Long Beach Police Department
Long Beach Chief of Police Jim McDonnell has announced he is running for Los Angeles County Sheriff.
Jim McDonnell, who has headed the Long Beach Police Department since 2010 and served as second in command at the LAPD, announced Monday he is running for Los Angeles County Sheriff.
Embattled Sheriff Lee Baca is retiring at the end of this month. The primary election is in June.
McDonnell immediately made public an impressive list of supporters, including LAPD Chief Charlie Beck, L.A. County District Attorney Jackie Lacey, former L.A. County District Attorney Steve Cooley, and developer Rick Caruso.
Caruso, who built The Grove, has the capacity to help McDonnell raise campaign money. McDonnell has never run for political office.
Just last summer, he ruled out running for sheriff.
"Fundraising is not something I feel comfortable doing," McDonnell told the Long Beach Press-Telegram. "The position I have now is kind of a dream job."
But with Baca leaving, he changed his mind. In fact, he hired Baca's consultant, SG&A Campaigns, to handle his run for sheriff.
Crime in Long Beach has fallen under McDonnell, but officer-involved shootings in the city are up dramatically. There were nine in 2012, and 22 last year, including three involving animals and four cases where weapons were accidentally fired.
McDonnell joins five other declared candidates in the race: Assistant Sheriff Todd Rogers; former Undersheriff Paul Tanaka; former Sheriff's Commander Bob Olmsted; former Sheriff's Lt. Pat Gomez and LAPD Sgt. Lou Vince.
Another possible candidate, LAPD Deputy Chief Terry Hara, announced he will support McDonnell.
McDonnell is also the immediate past president of the Los Angeles County Police Chiefs' Association and served with the Los Angeles Police Department for 29 years, holding every rank in the department up to Chief of Staff.

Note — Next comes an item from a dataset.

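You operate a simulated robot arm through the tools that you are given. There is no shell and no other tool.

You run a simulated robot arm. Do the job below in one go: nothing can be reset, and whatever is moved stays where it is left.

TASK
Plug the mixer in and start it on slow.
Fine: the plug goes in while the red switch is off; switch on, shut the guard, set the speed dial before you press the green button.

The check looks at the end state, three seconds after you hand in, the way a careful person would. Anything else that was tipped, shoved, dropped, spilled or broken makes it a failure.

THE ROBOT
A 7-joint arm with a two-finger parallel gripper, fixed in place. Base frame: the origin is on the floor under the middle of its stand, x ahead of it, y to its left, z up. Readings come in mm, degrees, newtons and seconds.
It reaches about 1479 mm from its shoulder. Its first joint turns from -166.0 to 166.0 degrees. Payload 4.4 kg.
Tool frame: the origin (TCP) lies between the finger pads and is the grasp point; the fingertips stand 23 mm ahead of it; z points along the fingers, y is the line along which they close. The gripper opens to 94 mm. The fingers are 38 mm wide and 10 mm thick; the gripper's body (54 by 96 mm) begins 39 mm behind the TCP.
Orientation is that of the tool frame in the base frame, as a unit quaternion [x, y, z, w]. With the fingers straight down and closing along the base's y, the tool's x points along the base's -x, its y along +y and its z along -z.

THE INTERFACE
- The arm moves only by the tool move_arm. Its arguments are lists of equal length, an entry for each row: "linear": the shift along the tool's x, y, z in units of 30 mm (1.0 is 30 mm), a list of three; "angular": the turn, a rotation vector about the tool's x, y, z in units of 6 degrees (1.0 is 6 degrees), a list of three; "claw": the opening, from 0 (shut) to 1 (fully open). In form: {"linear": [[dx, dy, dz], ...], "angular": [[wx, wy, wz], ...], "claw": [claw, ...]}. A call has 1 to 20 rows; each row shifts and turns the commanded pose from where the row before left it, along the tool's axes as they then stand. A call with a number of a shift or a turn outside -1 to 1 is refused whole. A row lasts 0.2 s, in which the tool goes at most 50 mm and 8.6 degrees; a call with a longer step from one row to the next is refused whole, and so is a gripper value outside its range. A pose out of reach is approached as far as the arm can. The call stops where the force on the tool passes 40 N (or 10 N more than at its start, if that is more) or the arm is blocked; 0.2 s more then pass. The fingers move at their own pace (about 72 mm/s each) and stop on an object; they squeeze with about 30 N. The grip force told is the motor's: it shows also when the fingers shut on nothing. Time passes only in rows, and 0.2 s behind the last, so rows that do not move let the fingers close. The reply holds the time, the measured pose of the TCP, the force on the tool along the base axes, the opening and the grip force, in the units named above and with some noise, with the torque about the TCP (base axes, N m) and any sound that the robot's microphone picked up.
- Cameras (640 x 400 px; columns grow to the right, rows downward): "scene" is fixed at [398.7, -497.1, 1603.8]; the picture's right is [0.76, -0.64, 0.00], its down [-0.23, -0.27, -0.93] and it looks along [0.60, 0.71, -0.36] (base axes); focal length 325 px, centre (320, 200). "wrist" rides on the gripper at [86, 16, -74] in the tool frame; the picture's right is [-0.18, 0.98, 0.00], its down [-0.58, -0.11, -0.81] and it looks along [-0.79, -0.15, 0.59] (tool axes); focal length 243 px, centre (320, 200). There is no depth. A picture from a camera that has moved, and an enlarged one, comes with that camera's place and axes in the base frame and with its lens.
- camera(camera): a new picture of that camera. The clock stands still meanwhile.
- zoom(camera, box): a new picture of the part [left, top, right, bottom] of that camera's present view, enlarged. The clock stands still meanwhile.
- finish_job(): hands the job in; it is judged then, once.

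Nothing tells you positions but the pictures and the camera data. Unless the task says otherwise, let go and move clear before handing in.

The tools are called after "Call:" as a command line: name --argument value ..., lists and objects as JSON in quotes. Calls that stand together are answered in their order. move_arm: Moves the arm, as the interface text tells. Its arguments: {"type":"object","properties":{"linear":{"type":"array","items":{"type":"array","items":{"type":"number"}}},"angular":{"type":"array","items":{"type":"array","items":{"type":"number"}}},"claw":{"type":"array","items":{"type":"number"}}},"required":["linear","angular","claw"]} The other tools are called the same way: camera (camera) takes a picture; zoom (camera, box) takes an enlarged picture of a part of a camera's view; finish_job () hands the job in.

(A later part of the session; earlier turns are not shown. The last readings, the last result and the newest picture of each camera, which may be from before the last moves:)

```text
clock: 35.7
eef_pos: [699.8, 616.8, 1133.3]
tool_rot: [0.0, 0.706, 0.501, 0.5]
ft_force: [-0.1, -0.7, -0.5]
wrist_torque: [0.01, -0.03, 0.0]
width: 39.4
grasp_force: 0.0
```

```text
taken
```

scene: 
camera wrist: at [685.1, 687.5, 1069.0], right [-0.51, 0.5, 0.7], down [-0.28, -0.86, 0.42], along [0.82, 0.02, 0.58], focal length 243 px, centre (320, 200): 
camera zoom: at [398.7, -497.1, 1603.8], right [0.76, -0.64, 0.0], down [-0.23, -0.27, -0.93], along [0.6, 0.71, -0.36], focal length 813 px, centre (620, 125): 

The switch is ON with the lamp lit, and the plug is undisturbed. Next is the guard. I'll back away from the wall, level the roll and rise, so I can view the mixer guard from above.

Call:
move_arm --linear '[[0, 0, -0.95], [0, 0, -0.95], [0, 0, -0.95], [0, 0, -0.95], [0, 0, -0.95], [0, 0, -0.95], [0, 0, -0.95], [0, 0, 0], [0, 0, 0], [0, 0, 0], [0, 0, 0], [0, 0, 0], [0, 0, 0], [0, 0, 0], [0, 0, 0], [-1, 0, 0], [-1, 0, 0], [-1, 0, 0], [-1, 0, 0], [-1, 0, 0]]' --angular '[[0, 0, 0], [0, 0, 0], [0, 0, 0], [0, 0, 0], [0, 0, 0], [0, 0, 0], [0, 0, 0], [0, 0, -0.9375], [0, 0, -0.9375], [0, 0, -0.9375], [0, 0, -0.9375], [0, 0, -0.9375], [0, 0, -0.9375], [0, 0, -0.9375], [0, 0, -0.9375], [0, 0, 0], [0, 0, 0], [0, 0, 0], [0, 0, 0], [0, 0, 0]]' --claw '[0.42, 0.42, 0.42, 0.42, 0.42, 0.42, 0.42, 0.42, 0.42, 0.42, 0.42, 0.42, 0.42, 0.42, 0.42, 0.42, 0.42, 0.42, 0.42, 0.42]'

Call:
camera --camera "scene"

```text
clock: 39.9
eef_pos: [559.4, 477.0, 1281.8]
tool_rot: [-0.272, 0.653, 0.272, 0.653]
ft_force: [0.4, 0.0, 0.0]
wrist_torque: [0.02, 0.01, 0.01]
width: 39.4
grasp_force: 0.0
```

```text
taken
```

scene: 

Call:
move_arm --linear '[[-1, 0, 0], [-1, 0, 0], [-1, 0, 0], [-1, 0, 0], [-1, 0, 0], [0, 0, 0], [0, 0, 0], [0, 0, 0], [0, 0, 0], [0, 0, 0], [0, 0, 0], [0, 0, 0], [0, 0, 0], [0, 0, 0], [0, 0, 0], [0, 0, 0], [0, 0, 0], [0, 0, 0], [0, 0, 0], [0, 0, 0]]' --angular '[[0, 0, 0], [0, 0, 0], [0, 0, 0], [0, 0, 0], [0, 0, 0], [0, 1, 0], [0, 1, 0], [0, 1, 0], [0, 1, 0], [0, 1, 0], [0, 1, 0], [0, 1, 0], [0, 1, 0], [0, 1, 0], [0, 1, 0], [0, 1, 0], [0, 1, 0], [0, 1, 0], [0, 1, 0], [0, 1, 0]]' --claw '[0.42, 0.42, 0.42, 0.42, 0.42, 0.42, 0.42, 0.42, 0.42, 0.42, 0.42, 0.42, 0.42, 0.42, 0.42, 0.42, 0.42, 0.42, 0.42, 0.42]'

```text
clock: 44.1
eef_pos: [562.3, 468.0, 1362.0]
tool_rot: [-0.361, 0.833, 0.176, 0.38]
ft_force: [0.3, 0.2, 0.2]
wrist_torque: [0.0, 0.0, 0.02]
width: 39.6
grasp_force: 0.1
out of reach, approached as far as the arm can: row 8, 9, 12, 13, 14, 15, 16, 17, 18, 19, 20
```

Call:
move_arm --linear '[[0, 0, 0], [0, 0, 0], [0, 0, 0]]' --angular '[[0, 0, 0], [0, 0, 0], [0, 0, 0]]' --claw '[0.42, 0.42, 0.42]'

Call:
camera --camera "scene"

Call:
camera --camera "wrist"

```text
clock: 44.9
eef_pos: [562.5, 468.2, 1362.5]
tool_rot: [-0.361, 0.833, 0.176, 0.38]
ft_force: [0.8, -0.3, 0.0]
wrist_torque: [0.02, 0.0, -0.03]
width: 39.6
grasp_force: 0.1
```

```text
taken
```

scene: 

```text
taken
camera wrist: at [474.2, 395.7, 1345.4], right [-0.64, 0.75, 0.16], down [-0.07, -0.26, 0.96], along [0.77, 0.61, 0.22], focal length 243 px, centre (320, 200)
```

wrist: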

He also served on the Citizens’ Commission on Jail Violence, which sharply criticized Baca and the Sheriff's Department for a “persistent pattern of unreasonable force” by deputies against inmates.
In December, a federal grand jury indicted 18 current and former Sheriff's deputies in connection with corruption and civil rights violations at the jails and elsewhere in the department.